Perthes had been public enemy for the Sudan Armed Forced and on June 8, Sudan asked the UN Secretary General Antonio Guterres to remove him from the post.

Burhan accused him of “practically misleading” in his reports by saying that there was a consensus on the framework agreement to return the country to normalcy, just before it actually plunged into war.

Sudan also accused Perthes of backing the RSF, saying “without signs of encouragement from several parties, including Perthes,” he would not have "revolted.” Perthes has never spoken in public again since the expulsion, but the UN defended his role.

“Guterres was shocked by the message he received,” UN Secretary General’s spokesman Stephane Dujarric said in June.

"The Secretary-General is proud of the work done by Volker Perthes and reaffirms his full confidence as a special representative," Dujarric added after the expulsion.

Since then, the UN has held two sessions on Sudan, all of which saw Khartoum insist that Unitams be led by someone else.

Wednesday’s meeting is part of consultations on the Secretary-General’s 90-day report on Unitams and Harold Adlai Agyeman, the Ghanaian expert who chairs the 1591 Sudan Sanctions Committee is scheduled to give a quarterly briefing. 
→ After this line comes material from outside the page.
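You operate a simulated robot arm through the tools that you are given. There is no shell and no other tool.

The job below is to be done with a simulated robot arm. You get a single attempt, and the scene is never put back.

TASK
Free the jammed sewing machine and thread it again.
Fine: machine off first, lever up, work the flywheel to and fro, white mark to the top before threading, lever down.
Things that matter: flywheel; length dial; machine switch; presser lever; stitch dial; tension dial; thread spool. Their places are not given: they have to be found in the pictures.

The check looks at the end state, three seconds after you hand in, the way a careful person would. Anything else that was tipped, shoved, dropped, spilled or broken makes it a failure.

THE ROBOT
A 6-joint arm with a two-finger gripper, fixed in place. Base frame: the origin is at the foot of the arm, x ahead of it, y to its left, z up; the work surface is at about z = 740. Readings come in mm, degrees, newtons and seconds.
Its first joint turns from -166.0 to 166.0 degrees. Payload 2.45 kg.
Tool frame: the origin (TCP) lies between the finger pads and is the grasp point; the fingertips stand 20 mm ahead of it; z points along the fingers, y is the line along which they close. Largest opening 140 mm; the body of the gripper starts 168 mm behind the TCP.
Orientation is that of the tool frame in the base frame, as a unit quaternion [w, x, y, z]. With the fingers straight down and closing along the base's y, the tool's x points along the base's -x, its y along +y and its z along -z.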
Last month, after a session on Sudan, Mr Mohamed argued Sudan was not desiring to have Unitams closed but wanted it to reconsider its leadership.

“We don't have any specific hostility toward Volker Perthes. This is not personal. We need a new perspective to understand what is going on in Sudan,” he said at a media stakeout on August 9 in New York, after the session.

Unitams’ mandate is due to expire on December 3, but the war has brought new dynamics which could feature at the meeting on Wednesday. One area of focus is the increasing humanitarian needs with UN agencies estimated as many as 22 million Sudanese are now in critical need of food. The other issue is the continual fighting in spite of regional bids to secure a lasting ceasefire.